- [TASK DESCRIPTION] Check each line of the listing below for the string "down", and copy the ones that have it.
==== MATERIAL PROVIDED
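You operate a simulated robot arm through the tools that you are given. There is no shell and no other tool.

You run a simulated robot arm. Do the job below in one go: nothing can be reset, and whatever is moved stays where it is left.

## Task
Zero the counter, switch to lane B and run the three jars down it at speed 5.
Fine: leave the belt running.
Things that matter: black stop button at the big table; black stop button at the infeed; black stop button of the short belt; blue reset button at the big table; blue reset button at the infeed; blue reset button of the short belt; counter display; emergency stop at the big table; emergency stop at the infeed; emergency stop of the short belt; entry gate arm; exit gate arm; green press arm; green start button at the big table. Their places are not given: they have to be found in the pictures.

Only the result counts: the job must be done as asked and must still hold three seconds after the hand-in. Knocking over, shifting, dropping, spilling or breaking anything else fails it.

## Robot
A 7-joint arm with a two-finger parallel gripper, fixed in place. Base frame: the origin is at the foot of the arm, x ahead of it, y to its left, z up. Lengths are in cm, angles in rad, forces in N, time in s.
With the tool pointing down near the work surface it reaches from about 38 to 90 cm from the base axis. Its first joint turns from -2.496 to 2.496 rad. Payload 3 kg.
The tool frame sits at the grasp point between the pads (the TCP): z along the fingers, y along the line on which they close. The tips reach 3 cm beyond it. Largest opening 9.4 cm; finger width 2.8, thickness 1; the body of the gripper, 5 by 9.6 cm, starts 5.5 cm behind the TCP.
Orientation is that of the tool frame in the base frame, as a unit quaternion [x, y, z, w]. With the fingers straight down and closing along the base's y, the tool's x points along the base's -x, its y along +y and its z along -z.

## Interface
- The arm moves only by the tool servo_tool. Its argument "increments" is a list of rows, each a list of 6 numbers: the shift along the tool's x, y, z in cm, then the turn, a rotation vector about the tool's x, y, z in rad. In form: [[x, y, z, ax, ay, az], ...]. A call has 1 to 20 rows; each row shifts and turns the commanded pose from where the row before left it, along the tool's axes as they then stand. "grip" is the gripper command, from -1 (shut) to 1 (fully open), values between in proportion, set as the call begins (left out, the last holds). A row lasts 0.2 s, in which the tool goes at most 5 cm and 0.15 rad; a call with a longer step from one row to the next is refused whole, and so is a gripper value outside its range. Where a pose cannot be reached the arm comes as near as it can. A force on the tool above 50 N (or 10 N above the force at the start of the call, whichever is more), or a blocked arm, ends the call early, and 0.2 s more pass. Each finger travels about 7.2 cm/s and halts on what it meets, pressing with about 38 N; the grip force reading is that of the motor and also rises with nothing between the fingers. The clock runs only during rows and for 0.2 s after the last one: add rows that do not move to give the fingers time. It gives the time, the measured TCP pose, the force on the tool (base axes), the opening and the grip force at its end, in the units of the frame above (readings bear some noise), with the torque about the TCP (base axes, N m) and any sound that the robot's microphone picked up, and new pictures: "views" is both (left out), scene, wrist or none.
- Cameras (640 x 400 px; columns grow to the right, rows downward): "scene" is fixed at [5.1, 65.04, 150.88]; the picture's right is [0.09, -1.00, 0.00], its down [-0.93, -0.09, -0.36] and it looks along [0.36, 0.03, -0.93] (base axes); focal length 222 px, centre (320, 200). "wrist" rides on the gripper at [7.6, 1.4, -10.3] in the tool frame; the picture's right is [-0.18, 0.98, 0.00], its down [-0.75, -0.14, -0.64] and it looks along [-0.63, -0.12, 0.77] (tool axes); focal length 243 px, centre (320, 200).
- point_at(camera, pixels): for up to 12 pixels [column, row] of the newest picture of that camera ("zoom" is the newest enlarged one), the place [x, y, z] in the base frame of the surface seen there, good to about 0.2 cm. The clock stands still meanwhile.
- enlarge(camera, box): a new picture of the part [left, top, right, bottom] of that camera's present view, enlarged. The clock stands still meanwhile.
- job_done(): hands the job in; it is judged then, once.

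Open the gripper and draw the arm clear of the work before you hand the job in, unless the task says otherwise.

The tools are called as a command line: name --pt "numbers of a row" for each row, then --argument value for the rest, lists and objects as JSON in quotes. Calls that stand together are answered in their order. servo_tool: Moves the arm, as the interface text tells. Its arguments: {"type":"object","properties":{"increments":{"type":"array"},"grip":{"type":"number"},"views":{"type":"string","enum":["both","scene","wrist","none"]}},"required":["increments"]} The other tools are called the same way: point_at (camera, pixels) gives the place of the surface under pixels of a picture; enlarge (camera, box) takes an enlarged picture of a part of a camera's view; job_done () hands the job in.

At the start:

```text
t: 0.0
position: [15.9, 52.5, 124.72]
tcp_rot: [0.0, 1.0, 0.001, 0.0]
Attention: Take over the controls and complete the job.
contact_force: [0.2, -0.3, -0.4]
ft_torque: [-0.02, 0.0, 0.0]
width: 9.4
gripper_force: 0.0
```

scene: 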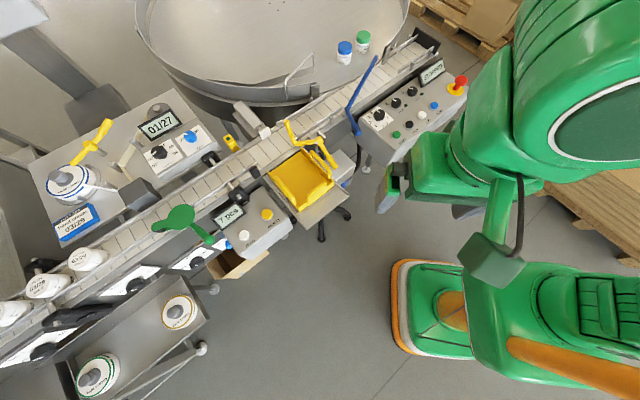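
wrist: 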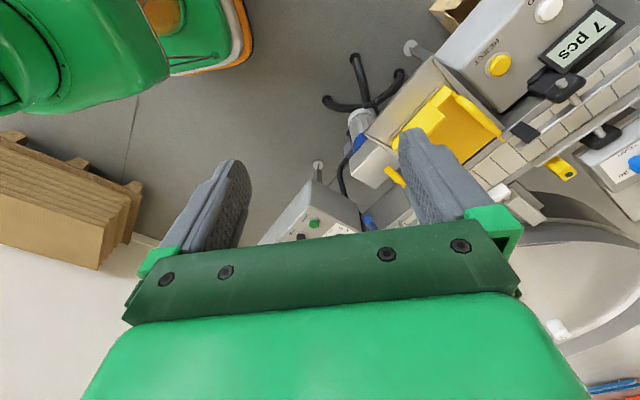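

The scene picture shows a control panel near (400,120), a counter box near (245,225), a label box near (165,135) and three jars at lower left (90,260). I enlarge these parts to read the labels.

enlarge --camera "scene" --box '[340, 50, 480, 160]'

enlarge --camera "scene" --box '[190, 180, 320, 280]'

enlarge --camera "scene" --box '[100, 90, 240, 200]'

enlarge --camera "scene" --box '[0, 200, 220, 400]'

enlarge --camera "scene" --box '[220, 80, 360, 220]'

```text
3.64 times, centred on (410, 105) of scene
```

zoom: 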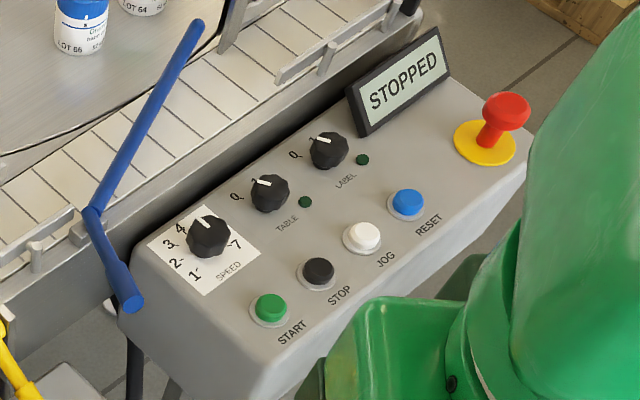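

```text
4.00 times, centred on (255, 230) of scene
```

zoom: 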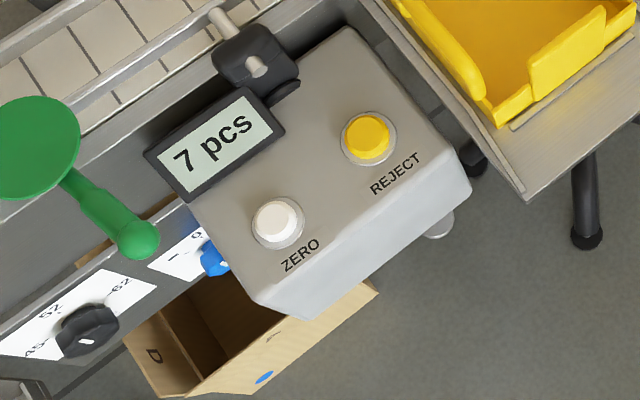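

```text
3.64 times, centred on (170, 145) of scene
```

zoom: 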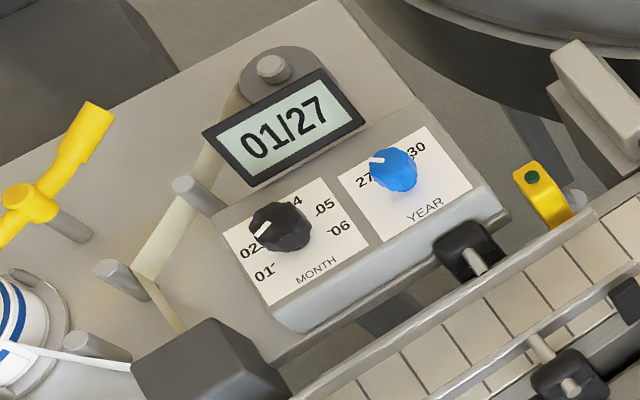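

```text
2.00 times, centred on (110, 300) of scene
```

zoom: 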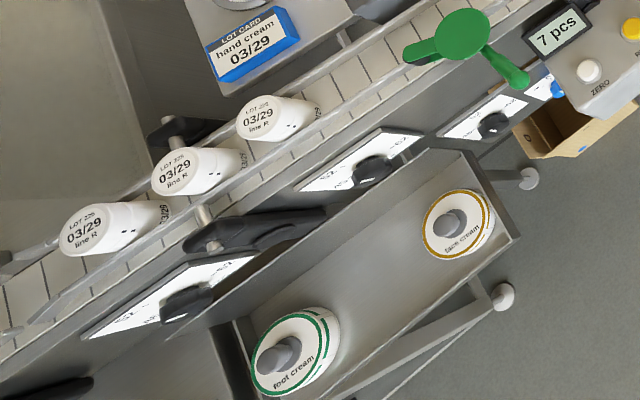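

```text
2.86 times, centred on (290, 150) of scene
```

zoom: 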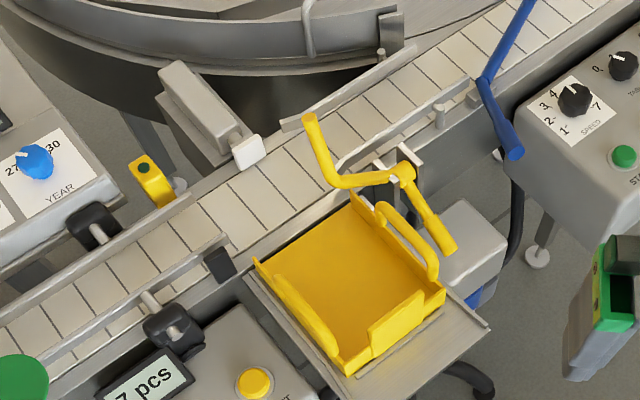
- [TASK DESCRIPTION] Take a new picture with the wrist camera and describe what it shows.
========
- [THE REPLY]
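Zero the counter, switch to lane B and run the three jars down it at speed 5.
With the tool pointing down near the work surface it reaches from about 38 to 90 cm from the base axis. Its first joint turns from -2.496 to 2.496 rad. Payload 3 kg.
Orientation is that of the tool frame in the base frame, as a unit quaternion [x, y, z, w]. With the fingers straight down and closing along the base's y, the tool's x points along the base's -x, its y along +y and its z along -z.
- Cameras (640 x 400 px; columns grow to the right, rows downward): "scene" is fixed at [5.1, 65.04, 150.88]; the picture's right is [0.09, -1.00, 0.00], its down [-0.93, -0.09, -0.36] and it looks along [0.36, 0.03, -0.93] (base axes); focal length 222 px, centre (320, 200). "wrist" rides on the gripper at [7.6, 1.4, -10.3] in the tool frame; the picture's right is [-0.18, 0.98, 0.00], its down [-0.75, -0.14, -0.64] and it looks along [-0.63, -0.12, 0.77] (tool axes); focal length 243 px, centre (320, 200).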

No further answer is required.